Step 2: Find the slope of the tangent.
The slope of the tangent is given by:
\[ \frac{dy}{dx} = \frac{\frac{dy}{d\theta}}{\frac{dx}{d\theta}} = \frac{a \sin \theta}{a(1 + \cos \theta)} = \frac{\sin \theta}{1 + \cos \theta} \]

Step 3: Differentiate the slope with respect to \( \theta \).
Now, differentiate \( \frac{dy}{dx} \) with respect to \( \theta \):
\[ \frac{d}{d\theta} \left( \frac{\sin \theta}{1 + \cos \theta} \right) \]
Using the quotient rule:
\[ \frac{d}{d\theta} \left( \frac{\sin \theta}{1 + \cos \theta} \right) = \frac{(1 + \cos \theta) \cos \theta - \sin \theta(-\sin \theta)}{(1 + \cos \theta)^2} \]
Simplifying:
\[ \frac{d}{d\theta} \left( \frac{\sin \theta}{1 + \cos \theta} \right) = \frac{(1 + \cos \theta) \cos \theta + \sin^2 \theta}{(1 + \cos \theta)^2} \]

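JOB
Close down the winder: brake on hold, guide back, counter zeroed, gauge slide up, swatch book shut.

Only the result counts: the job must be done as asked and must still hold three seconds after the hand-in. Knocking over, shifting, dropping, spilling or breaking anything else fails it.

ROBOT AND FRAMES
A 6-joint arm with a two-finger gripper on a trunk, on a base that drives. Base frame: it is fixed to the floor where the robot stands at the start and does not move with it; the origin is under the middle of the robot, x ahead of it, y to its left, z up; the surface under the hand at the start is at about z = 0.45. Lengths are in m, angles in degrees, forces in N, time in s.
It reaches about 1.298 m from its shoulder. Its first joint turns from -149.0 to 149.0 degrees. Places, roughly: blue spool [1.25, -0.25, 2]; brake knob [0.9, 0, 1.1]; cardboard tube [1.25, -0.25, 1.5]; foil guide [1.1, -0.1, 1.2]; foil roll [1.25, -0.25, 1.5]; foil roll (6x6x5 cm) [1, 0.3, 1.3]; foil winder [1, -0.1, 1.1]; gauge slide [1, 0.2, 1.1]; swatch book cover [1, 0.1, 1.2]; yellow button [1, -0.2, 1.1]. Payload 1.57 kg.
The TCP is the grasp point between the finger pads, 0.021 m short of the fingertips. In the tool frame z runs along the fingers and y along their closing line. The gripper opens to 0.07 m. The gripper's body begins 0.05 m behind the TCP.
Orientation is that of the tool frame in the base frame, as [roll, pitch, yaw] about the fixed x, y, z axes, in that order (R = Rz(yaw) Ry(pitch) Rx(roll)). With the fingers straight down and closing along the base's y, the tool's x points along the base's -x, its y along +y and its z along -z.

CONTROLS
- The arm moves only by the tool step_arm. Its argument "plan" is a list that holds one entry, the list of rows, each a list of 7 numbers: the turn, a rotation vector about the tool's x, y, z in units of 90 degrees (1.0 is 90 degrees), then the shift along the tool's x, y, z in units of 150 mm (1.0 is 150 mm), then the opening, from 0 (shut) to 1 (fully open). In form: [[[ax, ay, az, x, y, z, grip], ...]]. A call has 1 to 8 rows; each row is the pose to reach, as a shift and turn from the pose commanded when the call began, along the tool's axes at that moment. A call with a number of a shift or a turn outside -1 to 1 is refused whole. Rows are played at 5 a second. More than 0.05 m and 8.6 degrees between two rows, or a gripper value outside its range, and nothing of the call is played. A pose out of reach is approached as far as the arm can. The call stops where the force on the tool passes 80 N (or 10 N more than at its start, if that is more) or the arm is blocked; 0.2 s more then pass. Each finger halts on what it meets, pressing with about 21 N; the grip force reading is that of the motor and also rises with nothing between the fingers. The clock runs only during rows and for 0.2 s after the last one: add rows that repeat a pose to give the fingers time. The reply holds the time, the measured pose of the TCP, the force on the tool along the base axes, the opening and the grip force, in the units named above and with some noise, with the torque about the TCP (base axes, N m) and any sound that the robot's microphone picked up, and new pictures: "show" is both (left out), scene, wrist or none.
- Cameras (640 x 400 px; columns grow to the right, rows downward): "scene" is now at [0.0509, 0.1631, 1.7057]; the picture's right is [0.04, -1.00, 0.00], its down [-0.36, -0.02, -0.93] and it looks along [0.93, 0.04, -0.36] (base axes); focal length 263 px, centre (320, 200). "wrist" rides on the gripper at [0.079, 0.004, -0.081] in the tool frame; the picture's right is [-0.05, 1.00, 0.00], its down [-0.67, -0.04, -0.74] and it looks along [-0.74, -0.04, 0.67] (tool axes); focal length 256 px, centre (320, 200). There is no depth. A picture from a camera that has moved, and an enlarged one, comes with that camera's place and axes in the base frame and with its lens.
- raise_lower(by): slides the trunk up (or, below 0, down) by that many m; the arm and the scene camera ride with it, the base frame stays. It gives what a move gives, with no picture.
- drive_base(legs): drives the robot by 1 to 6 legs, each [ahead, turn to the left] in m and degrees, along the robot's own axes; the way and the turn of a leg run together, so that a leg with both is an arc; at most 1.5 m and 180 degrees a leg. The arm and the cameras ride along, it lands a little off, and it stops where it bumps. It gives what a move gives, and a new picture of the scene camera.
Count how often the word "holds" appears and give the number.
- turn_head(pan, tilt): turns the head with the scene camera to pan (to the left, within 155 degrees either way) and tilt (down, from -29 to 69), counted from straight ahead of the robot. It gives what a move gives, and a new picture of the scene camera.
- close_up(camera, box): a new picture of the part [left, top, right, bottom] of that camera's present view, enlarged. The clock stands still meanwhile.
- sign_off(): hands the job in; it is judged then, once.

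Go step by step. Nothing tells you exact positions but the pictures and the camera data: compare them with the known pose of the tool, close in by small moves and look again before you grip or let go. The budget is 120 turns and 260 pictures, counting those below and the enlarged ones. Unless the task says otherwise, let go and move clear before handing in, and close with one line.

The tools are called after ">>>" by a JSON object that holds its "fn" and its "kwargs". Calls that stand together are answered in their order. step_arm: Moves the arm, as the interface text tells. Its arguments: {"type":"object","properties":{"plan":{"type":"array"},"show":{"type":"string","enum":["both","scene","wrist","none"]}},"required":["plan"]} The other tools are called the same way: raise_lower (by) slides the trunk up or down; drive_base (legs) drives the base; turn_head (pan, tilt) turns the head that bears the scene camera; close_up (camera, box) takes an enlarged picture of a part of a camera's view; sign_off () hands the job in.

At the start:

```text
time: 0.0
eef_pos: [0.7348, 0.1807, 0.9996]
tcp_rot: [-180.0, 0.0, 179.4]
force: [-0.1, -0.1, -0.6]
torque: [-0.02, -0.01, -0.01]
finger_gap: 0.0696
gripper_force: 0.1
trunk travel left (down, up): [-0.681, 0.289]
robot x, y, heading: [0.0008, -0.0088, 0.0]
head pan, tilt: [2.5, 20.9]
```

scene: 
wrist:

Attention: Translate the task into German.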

Thus, the rate of change of the slope of the tangent is:
\[ \frac{d}{d\theta} \left( \frac{\sin \theta}{1 + \cos \theta} \right) = \frac{2k}{3} \quad \text{(at \( \theta = \frac{\pi}{3} \))} \]

Step 4: Final Answer.
The rate of change of the slope of the tangent at \( \theta = \frac{\pi}{3} \) is \( \frac{2k}{3} \), which corresponds to option (D).